New Mavericks wing Chandler Parsons was throwing out the first pitch of a Rangers game this month rather than suiting up for USA Basketball as they take on the world’s best in the FIBA World Cup in Spain. In a conversation with NBA.com’s Jeff Caplan, Parsons admits he “definitely wanted to be in Spain,” but thinks “it’s a blessing in disguise not making the USA Team.”
Mark Cuban, the man who offered a three-year, $45 million contract to Chandler — to steal him away from a Rockets team Chandler thought, “would match” — is also a vocal opponent of NBA players risking their multi-million dollar careers by representing Team USA. Still, Cuban conceded to letting Parsons try out:
“Yeah, he made that clear to me,” Parsons said. “He did. He’s great … He obviously told me how he felt. He told the world how he felt about his guys playing for USA Basketball. But at the same time he understood it was something that I was really passionate about and it was something that I really wanted to do. So, I was planning on making the team and playing for the team. You take a risk of getting hurt anytime you step on the floor.”
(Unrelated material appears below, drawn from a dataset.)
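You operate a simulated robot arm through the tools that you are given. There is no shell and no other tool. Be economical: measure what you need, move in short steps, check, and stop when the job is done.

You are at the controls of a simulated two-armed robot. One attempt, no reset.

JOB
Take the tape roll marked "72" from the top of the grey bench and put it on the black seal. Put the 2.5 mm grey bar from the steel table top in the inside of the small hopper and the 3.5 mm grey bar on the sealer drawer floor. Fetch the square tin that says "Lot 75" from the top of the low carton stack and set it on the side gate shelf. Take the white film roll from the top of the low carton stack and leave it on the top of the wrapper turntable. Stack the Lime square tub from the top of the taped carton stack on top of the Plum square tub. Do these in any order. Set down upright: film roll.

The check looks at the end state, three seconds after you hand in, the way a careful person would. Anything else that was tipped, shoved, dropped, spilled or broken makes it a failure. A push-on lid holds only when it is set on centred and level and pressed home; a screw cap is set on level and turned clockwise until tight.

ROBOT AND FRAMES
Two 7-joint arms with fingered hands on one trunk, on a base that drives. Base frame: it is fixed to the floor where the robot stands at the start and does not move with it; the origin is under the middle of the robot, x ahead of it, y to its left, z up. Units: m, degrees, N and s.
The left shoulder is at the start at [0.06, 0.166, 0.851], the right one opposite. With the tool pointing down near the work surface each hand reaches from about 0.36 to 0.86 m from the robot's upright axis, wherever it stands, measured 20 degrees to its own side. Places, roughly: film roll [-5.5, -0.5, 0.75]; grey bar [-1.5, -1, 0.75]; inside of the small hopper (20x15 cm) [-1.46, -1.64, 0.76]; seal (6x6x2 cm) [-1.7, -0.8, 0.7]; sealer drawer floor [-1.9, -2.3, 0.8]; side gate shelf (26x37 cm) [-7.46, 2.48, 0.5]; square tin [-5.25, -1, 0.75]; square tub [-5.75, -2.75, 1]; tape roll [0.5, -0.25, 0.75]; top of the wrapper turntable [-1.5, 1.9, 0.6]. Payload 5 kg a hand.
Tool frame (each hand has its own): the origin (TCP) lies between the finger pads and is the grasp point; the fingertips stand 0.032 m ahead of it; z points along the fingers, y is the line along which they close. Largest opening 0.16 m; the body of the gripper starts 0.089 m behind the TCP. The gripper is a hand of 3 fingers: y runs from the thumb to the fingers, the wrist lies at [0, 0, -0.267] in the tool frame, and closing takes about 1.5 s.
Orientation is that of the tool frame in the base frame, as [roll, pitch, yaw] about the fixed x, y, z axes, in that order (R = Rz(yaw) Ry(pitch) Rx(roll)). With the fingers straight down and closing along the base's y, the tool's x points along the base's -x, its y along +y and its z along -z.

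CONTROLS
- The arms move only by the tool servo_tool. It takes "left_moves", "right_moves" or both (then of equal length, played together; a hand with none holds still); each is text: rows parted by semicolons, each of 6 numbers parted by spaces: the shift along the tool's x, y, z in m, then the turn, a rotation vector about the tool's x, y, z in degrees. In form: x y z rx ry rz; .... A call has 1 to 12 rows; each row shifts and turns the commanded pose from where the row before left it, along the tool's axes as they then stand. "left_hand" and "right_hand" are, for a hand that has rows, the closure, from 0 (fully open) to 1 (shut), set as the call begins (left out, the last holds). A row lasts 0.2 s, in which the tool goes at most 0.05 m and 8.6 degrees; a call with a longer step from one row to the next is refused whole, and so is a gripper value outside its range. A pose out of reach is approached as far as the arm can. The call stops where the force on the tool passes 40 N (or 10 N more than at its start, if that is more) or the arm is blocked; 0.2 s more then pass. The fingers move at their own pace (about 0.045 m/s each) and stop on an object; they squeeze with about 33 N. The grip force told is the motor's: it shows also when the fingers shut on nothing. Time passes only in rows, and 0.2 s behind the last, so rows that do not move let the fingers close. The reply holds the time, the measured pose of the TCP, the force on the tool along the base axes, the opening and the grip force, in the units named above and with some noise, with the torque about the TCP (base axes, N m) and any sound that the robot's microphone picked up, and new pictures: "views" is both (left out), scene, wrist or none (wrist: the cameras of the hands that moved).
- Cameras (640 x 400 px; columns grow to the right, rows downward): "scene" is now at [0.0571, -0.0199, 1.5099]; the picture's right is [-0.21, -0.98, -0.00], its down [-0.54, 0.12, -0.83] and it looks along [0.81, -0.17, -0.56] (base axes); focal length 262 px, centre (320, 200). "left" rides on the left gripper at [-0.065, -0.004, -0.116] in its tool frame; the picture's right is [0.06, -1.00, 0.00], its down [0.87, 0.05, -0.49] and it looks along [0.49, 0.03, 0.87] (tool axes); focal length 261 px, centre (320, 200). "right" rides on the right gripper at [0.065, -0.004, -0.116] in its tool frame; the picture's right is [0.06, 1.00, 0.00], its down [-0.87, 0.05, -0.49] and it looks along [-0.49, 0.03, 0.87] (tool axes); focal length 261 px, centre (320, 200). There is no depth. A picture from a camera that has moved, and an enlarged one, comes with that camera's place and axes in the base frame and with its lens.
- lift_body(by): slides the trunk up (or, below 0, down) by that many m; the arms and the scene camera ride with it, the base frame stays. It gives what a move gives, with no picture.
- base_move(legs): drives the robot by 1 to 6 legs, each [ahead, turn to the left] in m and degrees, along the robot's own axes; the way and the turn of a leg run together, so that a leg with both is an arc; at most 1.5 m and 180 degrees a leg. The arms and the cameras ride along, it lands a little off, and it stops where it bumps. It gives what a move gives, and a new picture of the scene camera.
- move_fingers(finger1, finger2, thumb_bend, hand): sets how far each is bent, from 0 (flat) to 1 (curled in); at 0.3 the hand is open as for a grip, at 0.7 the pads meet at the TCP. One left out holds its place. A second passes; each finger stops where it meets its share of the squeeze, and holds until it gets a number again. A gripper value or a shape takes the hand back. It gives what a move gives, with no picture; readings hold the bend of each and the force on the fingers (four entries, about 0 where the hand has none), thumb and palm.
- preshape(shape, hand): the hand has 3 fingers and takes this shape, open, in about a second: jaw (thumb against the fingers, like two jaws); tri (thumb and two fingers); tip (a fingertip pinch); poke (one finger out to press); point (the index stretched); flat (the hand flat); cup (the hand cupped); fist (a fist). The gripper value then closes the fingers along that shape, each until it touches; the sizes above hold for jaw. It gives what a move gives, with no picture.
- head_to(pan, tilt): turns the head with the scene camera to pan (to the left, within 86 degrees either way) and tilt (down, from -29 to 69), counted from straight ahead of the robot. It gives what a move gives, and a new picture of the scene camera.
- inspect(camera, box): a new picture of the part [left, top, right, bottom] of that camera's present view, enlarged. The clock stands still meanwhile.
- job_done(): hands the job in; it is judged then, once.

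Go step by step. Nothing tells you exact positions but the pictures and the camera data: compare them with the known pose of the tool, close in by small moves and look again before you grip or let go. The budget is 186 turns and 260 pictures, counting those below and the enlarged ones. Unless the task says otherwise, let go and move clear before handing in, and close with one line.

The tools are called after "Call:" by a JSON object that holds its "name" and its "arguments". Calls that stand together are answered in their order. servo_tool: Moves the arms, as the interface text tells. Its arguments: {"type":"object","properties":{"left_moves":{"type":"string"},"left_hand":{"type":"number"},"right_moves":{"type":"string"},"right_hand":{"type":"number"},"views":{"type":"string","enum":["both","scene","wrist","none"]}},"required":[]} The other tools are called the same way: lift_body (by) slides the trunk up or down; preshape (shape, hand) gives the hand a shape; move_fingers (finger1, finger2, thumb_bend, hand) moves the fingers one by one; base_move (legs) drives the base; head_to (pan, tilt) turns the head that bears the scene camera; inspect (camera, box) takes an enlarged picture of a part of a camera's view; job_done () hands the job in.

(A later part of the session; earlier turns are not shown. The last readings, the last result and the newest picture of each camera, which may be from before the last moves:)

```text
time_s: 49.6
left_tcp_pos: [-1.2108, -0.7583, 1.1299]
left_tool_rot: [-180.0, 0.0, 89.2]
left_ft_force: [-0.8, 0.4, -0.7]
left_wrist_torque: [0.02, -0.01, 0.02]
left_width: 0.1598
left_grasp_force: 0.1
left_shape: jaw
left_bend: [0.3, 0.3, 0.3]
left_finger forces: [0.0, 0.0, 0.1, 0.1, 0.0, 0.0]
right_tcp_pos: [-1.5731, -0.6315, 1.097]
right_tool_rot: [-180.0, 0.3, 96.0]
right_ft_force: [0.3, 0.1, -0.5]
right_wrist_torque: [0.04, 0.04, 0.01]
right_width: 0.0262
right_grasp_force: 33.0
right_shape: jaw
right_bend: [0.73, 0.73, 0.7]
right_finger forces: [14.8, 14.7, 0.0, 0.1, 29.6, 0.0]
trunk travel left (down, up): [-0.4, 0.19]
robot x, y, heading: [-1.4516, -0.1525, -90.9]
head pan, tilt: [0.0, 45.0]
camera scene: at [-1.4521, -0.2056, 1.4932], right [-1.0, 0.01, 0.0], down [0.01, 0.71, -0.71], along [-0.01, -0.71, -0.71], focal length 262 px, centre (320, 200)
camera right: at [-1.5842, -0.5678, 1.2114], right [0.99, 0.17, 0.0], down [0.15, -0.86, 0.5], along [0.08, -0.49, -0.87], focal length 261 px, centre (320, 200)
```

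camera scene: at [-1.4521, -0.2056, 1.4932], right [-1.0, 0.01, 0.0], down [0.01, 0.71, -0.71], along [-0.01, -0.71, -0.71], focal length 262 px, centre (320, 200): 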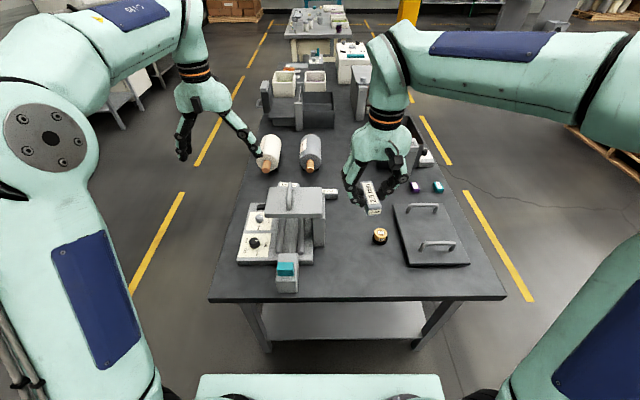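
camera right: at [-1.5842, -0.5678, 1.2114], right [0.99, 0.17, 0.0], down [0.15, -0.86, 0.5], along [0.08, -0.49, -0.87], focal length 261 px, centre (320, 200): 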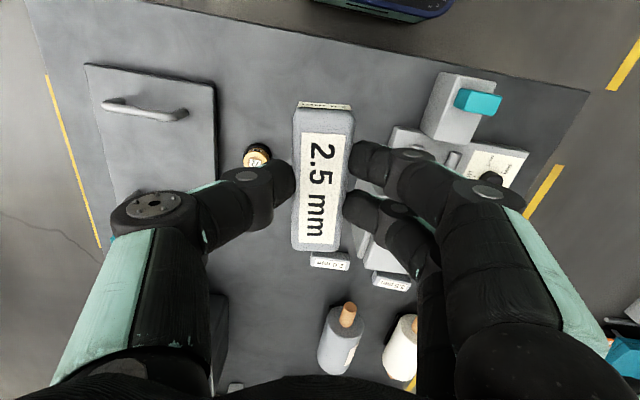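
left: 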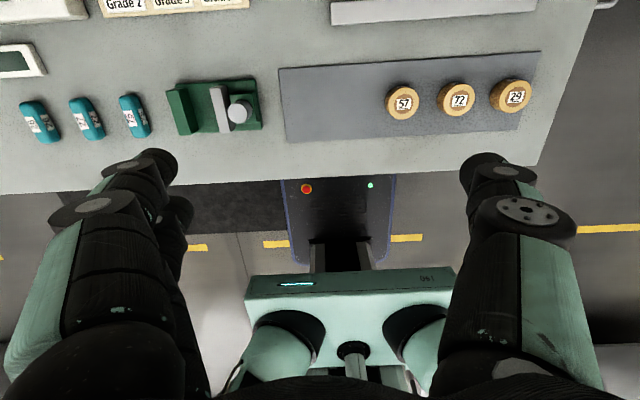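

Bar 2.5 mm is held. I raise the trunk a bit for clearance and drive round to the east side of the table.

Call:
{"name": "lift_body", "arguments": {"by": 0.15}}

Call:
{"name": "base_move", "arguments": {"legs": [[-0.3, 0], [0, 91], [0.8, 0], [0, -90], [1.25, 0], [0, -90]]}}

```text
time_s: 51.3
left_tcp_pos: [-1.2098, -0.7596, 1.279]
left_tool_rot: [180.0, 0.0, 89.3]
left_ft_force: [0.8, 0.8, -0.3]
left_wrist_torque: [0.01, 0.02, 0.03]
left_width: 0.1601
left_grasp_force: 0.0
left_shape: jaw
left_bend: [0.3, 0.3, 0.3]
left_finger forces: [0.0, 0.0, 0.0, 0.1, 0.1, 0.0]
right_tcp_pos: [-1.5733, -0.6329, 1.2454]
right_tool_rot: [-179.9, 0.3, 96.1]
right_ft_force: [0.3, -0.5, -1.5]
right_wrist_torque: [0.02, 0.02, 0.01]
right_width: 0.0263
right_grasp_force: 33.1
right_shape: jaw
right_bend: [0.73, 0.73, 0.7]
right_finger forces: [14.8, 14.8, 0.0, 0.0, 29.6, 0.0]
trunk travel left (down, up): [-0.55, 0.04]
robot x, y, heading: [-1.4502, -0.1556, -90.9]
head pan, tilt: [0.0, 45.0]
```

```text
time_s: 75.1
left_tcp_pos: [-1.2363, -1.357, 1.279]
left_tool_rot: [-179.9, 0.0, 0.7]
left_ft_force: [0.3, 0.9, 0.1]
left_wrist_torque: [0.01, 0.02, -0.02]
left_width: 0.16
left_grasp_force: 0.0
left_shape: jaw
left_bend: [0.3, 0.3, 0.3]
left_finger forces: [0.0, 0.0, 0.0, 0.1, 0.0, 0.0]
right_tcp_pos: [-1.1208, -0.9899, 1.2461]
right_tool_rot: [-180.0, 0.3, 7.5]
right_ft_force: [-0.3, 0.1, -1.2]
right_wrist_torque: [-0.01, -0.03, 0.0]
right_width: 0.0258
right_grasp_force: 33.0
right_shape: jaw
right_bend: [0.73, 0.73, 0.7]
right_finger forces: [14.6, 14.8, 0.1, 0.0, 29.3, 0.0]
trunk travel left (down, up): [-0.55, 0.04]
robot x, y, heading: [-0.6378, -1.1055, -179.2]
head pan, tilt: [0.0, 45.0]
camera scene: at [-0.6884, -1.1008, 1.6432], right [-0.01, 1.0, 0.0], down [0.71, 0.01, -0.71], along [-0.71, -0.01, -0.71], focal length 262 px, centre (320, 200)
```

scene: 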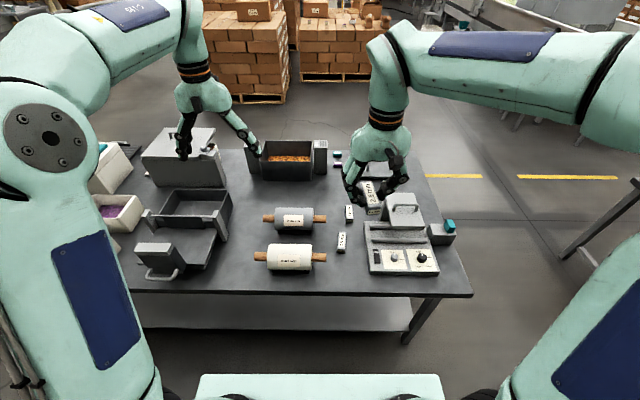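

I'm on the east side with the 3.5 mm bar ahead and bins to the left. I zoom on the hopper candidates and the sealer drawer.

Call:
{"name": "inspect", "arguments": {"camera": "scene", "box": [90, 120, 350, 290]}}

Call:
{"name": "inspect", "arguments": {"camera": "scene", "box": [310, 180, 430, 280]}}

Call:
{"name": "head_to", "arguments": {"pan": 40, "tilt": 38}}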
That’s been the company line since Paul George suffered a broken leg during the first inter-squad scrimmage. Cuban believes USA Basketball would have been a disservice to Parsons since he wouldn’t get as much playing time as a rotation player and his offseason conditioning might have actually suffered.
Chandler disagrees, telling Caplan, “I think I got better going there and I got in shape. Just being able to play against those guys every single day, it’s not often that you get to learn and play and practice with those type of players every single day in the summertime.”
Still, he thinks it’s been a blessing in disguise when he — along with Gordon Hayward, Kyle Korver and Damian Lillard — was one of the last cuts.
“I think it’s a blessing in disguise not making the USA team, giving me a chance to come here and be a leader and get to know the young guys and work with the coaches. I think that’s going to be a good thing for us going forward, that I was able to come here a month early and get my feet wet, so everything’s not brand new when training camp opens up.”
You could say the same Blazers point guard Damian Lillard, who will likely use the cut as a motivating tactic for next season.
Like Dame, Parsons is ready to go, regardless of how Team USA finishes. With training camp three weeks away, he is looking forward to combining with new teammates Monta Ellis, Dirk Nowitzki and Tyson Chandler for a Mavs team that’s being talked about as a possible top four collection in a brutally competitive Western Conference.
“My job is to be aggressive. I’m not going to take bad shots, I’m not going to force anything,” says Chandler. “I’m a leader and I’m going to play off those guys, I’m going to play with those guys. [I] have a guy like Monta [Ellis] on the other wing with me who can score the ball at any minute, Dirk speaks for himself and then Tyson [Chandler] is the perfect 5-man to play with. You don’t have to force the ball into him, he’s not calling plays and he doesn’t want to go and get 20 points. He’s just cleaning up everything, finishing, alley-oops and just the ideal big man that guys like me would love to play with. My job is to make the game easier for those guys and to do whatever I can on any given night.”
Was getting cut from Team USA a blessing in disguise for Parsons?